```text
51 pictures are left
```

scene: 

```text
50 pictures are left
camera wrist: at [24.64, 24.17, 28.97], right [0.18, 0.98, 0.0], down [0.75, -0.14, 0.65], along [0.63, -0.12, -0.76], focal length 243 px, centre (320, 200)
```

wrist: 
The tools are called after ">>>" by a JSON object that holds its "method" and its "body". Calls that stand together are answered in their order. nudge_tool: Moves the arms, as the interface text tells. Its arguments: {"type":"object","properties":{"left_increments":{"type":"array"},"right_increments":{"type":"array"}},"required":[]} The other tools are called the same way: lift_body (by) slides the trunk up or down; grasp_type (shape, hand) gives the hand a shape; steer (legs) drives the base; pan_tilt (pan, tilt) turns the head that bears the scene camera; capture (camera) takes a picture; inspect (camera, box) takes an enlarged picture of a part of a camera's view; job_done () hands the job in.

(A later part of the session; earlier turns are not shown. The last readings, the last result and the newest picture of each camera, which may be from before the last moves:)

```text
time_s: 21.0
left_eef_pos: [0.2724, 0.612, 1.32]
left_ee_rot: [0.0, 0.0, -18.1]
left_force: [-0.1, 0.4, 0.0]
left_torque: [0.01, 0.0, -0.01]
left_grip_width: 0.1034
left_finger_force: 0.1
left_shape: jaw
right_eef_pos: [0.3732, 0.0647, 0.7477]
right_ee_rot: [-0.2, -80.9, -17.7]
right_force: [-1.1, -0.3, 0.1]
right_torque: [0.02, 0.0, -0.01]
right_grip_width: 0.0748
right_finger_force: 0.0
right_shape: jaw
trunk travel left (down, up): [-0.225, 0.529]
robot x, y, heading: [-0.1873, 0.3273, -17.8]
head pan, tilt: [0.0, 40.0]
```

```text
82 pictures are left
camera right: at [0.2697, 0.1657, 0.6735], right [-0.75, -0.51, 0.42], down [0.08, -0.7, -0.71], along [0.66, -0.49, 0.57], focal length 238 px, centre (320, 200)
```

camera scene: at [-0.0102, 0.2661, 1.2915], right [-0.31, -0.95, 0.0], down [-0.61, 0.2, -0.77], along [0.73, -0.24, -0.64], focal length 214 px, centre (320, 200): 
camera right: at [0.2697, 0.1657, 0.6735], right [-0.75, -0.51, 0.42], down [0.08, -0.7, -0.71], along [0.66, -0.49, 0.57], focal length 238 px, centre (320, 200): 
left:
========================
DESCRIPTION OF THE TASK | In the entries above, find every line with the word "wrist" and list it.

SOLVED EXERCISE |
camera wrist: at [24.64, 24.17, 28.97], right [0.18, 0.98, 0.0], down [0.75, -0.14, 0.65], along [0.63, -0.12, -0.76], focal length 243 px, centre (320, 200)
wrist: 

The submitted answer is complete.